Prepare: It’s About To Get Real Ugly Out There

Ugly
It doesn't seem unlikely that the American economy will see another 1.5 million jobs lost between November and February.

Ten percent unemployment by late 2009 isn't a fantasy.

Credit is about as easy to come by as a California-made Albarino.

I'm betting that 2009 will be the first time since 1992 that total gallons of wine consumed in America will decrease from the year before. And it won't be a small drop in consumption, either.

So, what's a new, tastingroom-less producer of 500 cases of $60 California Cabernet Sauvignon to do? Seems to me there is a choice to be made by these folks: Sit on your inventory and wait and hope Americans develop an attraction for older Cabernet. Or, lower your price. Typically, it is believe that it's much easier to lower your price on a wine than to bring it back up to what it was before you lowered it.

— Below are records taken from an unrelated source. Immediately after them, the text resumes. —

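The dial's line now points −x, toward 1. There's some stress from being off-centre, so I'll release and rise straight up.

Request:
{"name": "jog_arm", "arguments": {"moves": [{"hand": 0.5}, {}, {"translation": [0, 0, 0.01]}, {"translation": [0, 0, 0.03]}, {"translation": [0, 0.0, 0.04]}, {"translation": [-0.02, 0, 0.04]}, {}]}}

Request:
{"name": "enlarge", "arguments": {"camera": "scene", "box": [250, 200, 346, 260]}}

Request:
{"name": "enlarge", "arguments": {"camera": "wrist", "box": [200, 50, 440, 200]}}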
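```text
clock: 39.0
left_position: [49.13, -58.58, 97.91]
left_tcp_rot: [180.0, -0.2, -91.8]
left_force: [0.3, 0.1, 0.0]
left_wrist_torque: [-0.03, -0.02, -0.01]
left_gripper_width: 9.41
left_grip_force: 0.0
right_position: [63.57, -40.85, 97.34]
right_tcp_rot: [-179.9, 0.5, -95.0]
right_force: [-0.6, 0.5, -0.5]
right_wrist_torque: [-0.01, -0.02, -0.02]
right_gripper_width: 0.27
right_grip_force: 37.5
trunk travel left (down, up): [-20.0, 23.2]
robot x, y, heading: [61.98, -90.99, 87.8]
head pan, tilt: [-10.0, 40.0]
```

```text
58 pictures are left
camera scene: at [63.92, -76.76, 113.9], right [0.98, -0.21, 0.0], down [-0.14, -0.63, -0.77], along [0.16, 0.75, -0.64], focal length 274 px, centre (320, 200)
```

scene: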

I've been in the wine industry for almost 20 years. I've never seen worse prospects than I see today for the American wine market. Ironically, I'm guessing that's going to put me, Wark Communications, and others of my ilk in demand.

Face it, if you're selling wine at $25 or above and if you don't do enough volume to produce a mass marketing budget, you better be prepared to get nimble and strategic. You better get ready to target your marketing dollars. You better be prepared to identify market opportunities and market segments and grab them. You better be prepared to tell a much more compelling story to buyers than the next guy. Because...it's going to get very, very ugly.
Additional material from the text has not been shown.